2016-11-03 / Life in Leelanau

Family copes with loss entering holiday season

By Patti Brandt Burgess
Of The Enterprise staff


THIS WILL BE the Kelly family’s first Christmas without husband and father Tom Kelly, the former director of the Inland Seas Association who died in January, and they are learning how to cope. Shown are Tom, Anne, Graham and Emma Kelly. THIS WILL BE the Kelly family’s first Christmas without husband and father Tom Kelly, the former director of the Inland Seas Association who died in January, and they are learning how to cope. Shown are Tom, Anne, Graham and Emma Kelly. For Anne Kelly there are a lot of questions that need to be answered about how her family will celebrate Christmas this year.

Kelly lost her husband Tom Kelly to cancer on Jan. 8. After 32 years together, this will be her first holiday season without him.

Will someone take his place at the head of the table? Or will the space remain empty to honor him?
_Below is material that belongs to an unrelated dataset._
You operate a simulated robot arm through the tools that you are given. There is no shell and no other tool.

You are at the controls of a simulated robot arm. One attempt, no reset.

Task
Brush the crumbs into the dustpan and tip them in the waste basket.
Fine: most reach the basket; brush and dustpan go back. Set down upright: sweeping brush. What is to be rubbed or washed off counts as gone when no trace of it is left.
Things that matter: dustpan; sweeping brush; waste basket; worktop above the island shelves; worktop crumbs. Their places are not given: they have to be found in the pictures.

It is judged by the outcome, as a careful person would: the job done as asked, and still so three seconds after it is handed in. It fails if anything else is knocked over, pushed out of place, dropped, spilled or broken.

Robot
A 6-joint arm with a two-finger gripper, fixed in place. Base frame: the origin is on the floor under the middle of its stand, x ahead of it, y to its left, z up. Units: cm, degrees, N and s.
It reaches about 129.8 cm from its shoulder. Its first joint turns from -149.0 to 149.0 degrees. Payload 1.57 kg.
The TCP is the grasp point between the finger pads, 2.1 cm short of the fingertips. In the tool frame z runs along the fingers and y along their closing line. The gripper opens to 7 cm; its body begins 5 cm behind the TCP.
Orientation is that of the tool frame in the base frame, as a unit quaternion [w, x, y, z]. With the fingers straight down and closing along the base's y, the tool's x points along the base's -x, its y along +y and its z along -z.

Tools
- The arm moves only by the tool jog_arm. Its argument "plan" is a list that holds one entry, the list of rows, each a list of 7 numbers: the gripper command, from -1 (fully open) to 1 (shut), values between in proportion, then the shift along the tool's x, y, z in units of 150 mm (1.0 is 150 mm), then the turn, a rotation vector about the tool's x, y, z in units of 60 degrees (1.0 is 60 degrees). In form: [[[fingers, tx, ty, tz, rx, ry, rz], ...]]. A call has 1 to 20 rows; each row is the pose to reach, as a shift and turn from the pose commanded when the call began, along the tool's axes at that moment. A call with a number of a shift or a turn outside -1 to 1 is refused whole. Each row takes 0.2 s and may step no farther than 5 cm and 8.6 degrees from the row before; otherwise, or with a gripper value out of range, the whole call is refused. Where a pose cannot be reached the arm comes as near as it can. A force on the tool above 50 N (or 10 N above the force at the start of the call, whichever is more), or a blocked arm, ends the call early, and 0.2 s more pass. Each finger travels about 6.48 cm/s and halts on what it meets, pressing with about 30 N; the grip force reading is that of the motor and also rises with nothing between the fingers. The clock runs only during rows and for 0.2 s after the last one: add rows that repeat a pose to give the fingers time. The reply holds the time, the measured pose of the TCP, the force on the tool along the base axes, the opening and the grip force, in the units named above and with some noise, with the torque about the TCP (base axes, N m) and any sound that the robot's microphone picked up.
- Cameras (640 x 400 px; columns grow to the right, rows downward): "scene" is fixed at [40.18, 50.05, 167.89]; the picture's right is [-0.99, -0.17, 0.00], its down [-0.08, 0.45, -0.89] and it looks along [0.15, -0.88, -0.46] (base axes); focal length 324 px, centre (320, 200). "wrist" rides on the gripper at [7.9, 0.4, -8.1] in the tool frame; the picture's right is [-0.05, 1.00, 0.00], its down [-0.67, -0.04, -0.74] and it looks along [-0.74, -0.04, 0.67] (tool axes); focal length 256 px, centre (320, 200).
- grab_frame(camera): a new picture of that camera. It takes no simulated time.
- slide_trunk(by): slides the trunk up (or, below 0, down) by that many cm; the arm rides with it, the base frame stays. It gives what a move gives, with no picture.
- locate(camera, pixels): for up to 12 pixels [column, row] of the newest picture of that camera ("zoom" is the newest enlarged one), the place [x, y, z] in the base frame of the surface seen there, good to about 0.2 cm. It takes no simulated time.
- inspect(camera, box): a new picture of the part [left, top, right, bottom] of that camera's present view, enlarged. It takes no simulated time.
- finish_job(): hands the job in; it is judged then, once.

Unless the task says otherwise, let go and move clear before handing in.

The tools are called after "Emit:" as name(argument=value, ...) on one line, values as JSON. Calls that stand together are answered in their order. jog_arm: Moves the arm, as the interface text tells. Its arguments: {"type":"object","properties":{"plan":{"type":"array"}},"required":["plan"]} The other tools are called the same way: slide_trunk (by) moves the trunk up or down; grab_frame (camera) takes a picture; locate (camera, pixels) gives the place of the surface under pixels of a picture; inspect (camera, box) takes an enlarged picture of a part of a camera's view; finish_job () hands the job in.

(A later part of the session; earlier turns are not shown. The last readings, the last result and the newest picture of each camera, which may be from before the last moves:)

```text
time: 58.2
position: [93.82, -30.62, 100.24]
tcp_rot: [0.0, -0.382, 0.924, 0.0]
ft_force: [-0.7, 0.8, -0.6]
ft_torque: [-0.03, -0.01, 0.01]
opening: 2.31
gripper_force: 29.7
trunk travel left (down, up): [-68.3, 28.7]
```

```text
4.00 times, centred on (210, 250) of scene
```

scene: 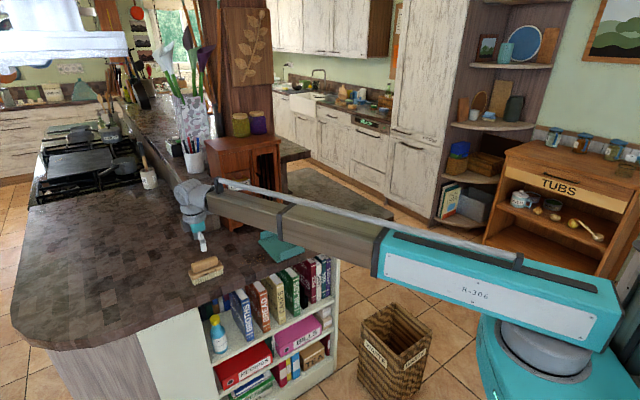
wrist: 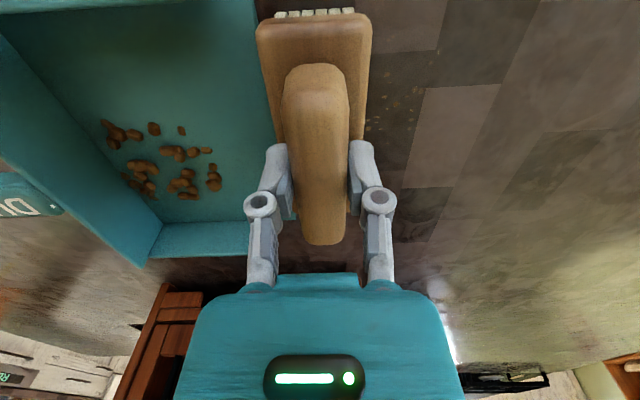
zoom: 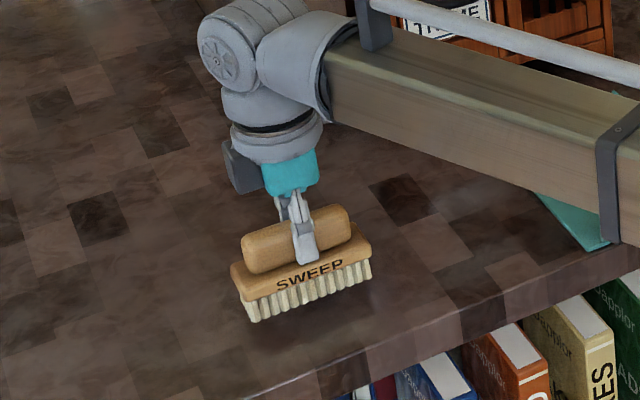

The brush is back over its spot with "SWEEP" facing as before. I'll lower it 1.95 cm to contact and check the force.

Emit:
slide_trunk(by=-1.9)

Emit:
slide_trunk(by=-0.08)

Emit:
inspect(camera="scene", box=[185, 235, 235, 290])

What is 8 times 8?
Will she and their kids, 23-year-old Emma and 21-year-old Graham, take a Christmas Day hike at the DeYoung Farm like they did last year? Or will they do something different?
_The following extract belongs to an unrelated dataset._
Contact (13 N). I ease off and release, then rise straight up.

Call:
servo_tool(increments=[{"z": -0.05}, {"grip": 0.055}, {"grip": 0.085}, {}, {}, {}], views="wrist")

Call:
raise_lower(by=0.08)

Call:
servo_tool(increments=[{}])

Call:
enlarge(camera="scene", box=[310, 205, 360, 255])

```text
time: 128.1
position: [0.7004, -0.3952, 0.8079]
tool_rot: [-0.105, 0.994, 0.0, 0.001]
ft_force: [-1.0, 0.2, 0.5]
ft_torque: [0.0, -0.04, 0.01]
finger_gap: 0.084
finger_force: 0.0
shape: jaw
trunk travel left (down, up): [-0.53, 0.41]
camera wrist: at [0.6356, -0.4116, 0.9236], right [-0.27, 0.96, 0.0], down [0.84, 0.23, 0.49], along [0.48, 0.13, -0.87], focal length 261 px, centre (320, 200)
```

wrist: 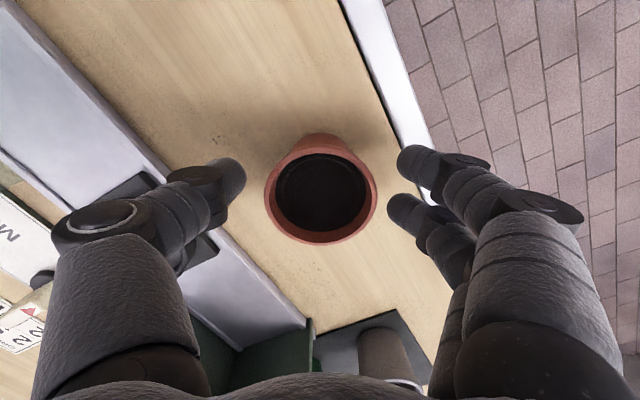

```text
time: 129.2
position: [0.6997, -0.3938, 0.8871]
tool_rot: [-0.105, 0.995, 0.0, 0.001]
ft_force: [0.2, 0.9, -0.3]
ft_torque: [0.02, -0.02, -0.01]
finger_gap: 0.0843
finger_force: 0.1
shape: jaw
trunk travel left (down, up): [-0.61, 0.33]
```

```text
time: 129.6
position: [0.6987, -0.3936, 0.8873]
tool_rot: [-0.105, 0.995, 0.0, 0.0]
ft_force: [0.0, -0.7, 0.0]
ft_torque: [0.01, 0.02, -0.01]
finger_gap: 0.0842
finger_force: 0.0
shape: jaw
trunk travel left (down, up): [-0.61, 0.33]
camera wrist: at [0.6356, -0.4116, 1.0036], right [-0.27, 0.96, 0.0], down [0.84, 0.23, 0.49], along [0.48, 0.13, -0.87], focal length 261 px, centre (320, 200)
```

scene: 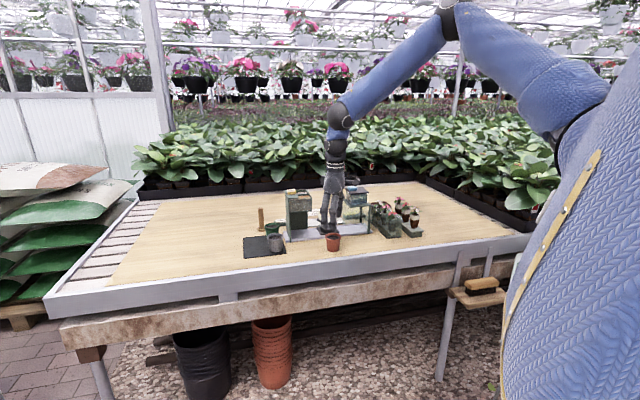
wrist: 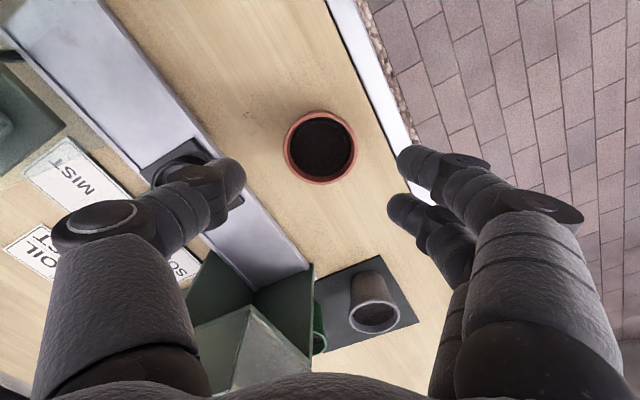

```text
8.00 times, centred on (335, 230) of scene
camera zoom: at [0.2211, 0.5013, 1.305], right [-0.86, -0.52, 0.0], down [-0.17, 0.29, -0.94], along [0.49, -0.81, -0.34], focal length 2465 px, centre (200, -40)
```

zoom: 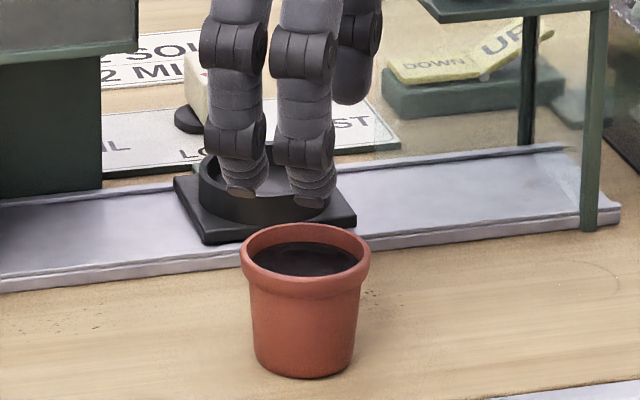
And what about the tree that was always cut down by Tom in a years-long tradition?

“I know I’m not going to want to put up the tree without him,” Kelly said, adding that she’ll likely wait for family to show up before tackling the job.

“It might mean the tree goes up on Christmas Eve,” said Kelly, who is the care coordinator for ShareCare of Leelanau.

Kelly was also a Hospice nurse for many years, but helping other people get through the holidays after a loved one has died is different than going through it yourself, she said.

Leelanau County Senior Services recently hosted a “Surviving the Holidays” program that focused on how to approach the holiday season after the death of a loved one.

For a person who is dealing with the loss of a loved one, the holidays can be especially tough, said April Missias, director of Leelanau County Senior Services.

What holiday traditions will be carried on? What about family get-togethers?

“How do we cope with this new way of being and still honor the person that has passed?” Missias said.

Missias said people should have a plan that includes how long they will stay at an event and how they will deal with all those things that may trigger their grief, such as how they will answer the questions that are sure to come their way.

Questions may vary from those who want to know how they are doing to wanting details of what happened to their loved one.

“For some people that may be hard to talk about,” Missias said.

There is also the extended hug.

“If someone gives you a hug and the hug lasts a little too long, how do you respond?”

Kelly and her children will spend Thanksgiving out of town with family, but she has been talking to her kids about Christmas for a while, trying to get them prepared for what may be a difficult transition.

“I started trying to lay the groundwork with our kids several months ago for wanting to do something different at Christmas,” Kelly said.

Tom, who was 67, died at the couple’s Suttons Bay home of mantle cell lymphoma. He was diagnosed in 2009, but had no symptoms for four years. He started treatment for the disease just one month before his retirement in 2013.

After his death their children were surprised that she wasn’t visibly grieving, Kelly said.

“What I really was, I was in ‘mom’ mode and I was more worried about them than myself,” she said.

Kelly said their last Christmas together was wonderful and is a good memory to have.

“So I want to acknowledge a difference and not just be sad all day,” she said. “None of us are going to be happy about Tom not being with us this year.”

Missias said coming to an event like “Surviving the Holidays” may be difficult for some people, as they may feel like they’ll be expected to share, to talk about their experience.

“Grieving is very private for some,” Missias said. “It’s too personal.”

Kelly agreed, saying that when she worked for Hospice there were some people who were just not comfortable with support groups.

“Grief support groups are not for everybody,” Kelly said.

For those who are looking for a little help, all Hospice organizations have grief support. In Leelanau County a group sponsored by Munson Hospice meets at 11 a.m. on the second Monday of the month at the Leelanau County Government Center in Suttons Bay.